> Source document:
While open innovation, with its reliance on external partnerships, has proven beneficial, it is not without challenges (Naqshbadi & Kaur, 2014). These challenges vary across industries, company sizes, and cultural contexts. To harness the full potential of open innovation, companies must develop new practices (Dahlar & Gann, 2010). Traditional innovation, often conducted in-house, aimed to safeguard successful innovations. However, the rapid pace of change in today's business environment has underscored the need for faster innovation, making collaborative efforts more appealing. Yet, collaboration often requires outsiders to work seamlessly with internal teams, necessitating changes in company practices to facilitate effective partnerships. Successful commercialization efforts must align with a company's business model, which may require matching aspects of the business models of collaborating partners (Cherbourg & Rosenbloom, 2002).

A study by Chesbrough and Kevin (2007) highlighted the potential hazard of mismatched objectives between partners. Business objectives vary widely based on circumstances, targets, and goals. In collaborations, differing objectives can hinder outcomes, presenting the challenge of ensuring these discrepancies do not compromise the quality of the partnership. Understanding the root causes of these challenges and the underlying disciplines that can provide solutions is vital. The integration of external knowledge and diverse partners during the innovation process can be beneficial (Faems et al., 2010; Laurse & Salter, 2006). However, conflicts may arise between external partners and internal stakeholders, necessitating strategies to address these conflicts and optimize open innovation outcomes. Team dynamics are influenced by the cultural backgrounds of members, as noted by Tajfel and Turner (1979), emphasizing the importance of understanding social identity in collaborative efforts.

> Material:
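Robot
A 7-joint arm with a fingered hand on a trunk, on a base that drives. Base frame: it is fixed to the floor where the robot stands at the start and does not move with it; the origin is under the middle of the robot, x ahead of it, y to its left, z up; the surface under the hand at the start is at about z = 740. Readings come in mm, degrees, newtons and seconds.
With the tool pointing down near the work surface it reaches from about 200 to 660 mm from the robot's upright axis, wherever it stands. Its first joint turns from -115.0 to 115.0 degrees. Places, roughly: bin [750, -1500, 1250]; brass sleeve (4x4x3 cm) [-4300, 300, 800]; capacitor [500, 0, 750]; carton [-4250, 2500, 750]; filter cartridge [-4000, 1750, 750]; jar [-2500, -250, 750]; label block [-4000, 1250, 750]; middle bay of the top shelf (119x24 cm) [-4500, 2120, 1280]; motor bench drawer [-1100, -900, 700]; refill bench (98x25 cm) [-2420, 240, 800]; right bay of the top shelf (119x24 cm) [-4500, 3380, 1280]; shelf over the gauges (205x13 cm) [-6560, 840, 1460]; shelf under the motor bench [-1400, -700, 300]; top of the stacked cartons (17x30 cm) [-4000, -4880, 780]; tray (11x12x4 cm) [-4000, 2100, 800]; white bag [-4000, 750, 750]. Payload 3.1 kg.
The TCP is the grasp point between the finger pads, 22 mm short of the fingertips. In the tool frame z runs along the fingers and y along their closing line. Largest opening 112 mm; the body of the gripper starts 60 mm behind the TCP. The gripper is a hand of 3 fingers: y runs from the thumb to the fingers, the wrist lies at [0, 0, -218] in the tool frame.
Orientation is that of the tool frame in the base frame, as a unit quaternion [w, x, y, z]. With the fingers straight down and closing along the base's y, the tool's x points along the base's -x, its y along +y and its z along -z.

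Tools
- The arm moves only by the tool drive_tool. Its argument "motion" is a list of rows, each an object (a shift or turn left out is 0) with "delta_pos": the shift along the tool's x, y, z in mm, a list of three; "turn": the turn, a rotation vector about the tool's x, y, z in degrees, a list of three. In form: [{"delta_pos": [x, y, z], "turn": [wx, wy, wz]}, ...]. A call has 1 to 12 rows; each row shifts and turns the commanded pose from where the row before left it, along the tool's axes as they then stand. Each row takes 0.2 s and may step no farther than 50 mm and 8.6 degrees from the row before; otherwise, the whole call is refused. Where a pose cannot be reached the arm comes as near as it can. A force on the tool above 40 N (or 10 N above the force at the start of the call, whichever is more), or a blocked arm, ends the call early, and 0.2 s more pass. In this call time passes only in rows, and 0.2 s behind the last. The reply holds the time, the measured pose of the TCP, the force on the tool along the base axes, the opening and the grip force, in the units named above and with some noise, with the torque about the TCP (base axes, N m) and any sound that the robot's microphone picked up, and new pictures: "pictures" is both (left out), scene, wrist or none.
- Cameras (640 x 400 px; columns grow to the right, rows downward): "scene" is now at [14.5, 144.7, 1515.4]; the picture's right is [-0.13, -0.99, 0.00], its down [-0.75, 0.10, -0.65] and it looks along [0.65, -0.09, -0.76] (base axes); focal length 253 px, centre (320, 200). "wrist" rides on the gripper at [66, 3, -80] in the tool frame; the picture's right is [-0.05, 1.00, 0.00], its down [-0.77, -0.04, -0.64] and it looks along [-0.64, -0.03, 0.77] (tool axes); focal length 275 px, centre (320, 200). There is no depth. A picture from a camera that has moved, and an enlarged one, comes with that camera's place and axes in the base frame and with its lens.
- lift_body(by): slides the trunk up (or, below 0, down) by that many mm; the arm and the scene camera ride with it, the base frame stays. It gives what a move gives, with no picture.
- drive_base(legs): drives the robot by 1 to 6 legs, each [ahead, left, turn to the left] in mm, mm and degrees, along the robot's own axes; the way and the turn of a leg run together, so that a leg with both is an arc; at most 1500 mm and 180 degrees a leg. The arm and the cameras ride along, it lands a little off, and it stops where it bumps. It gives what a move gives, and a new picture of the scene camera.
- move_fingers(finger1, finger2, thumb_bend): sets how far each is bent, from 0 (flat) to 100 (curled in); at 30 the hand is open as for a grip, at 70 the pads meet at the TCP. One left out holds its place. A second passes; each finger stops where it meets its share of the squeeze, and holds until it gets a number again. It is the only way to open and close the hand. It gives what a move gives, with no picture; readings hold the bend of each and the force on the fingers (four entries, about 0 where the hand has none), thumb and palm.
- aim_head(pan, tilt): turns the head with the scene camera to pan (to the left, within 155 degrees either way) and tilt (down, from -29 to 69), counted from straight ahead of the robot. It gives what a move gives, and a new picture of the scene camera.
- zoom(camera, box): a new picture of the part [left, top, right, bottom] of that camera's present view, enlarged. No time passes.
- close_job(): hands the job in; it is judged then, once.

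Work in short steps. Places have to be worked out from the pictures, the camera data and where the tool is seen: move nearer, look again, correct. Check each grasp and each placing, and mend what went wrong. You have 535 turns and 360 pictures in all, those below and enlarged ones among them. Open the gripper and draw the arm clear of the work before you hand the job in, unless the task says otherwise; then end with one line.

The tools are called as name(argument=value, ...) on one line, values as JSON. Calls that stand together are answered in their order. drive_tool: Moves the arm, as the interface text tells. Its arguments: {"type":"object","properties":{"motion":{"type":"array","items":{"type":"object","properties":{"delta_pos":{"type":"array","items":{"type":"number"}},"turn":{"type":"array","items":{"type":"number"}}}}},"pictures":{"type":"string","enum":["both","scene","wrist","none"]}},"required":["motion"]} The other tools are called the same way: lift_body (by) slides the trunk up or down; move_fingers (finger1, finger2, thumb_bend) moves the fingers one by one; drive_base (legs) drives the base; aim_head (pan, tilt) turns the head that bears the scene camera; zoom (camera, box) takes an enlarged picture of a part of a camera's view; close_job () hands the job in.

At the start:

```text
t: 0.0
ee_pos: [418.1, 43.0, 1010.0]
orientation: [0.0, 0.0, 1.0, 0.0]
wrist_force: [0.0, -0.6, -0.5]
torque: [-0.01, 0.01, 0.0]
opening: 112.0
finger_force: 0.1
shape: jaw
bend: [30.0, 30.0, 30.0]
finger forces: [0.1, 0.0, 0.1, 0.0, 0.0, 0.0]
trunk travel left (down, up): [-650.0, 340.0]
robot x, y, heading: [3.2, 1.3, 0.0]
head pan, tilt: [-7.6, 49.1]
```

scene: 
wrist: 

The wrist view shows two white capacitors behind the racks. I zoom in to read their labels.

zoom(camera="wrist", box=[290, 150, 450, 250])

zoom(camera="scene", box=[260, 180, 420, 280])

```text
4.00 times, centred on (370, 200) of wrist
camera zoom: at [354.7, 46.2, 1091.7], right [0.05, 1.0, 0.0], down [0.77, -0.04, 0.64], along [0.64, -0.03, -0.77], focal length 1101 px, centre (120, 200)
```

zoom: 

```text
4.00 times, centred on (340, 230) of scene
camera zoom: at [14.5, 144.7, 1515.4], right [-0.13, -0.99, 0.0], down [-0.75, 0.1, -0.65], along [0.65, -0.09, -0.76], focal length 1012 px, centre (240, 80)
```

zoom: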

> Goal of the exercise:
Set down the source document once more as it stands.

> Problem solution:
While open innovation, with its reliance on external partnerships, has proven beneficial, it is not without challenges (Naqshbadi & Kaur, 2014). These challenges vary across industries, company sizes, and cultural contexts. To harness the full potential of open innovation, companies must develop new practices (Dahlar & Gann, 2010). Traditional innovation, often conducted in-house, aimed to safeguard successful innovations. However, the rapid pace of change in today's business environment has underscored the need for faster innovation, making collaborative efforts more appealing. Yet, collaboration often requires outsiders to work seamlessly with internal teams, necessitating changes in company practices to facilitate effective partnerships. Successful commercialization efforts must align with a company's business model, which may require matching aspects of the business models of collaborating partners (Cherbourg & Rosenbloom, 2002).

A study by Chesbrough and Kevin (2007) highlighted the potential hazard of mismatched objectives between partners. Business objectives vary widely based on circumstances, targets, and goals. In collaborations, differing objectives can hinder outcomes, presenting the challenge of ensuring these discrepancies do not compromise the quality of the partnership. Understanding the root causes of these challenges and the underlying disciplines that can provide solutions is vital. The integration of external knowledge and diverse partners during the innovation process can be beneficial (Faems et al., 2010; Laurse & Salter, 2006). However, conflicts may arise between external partners and internal stakeholders, necessitating strategies to address these conflicts and optimize open innovation outcomes. Team dynamics are influenced by the cultural backgrounds of members, as noted by Tajfel and Turner (1979), emphasizing the importance of understanding social identity in collaborative efforts.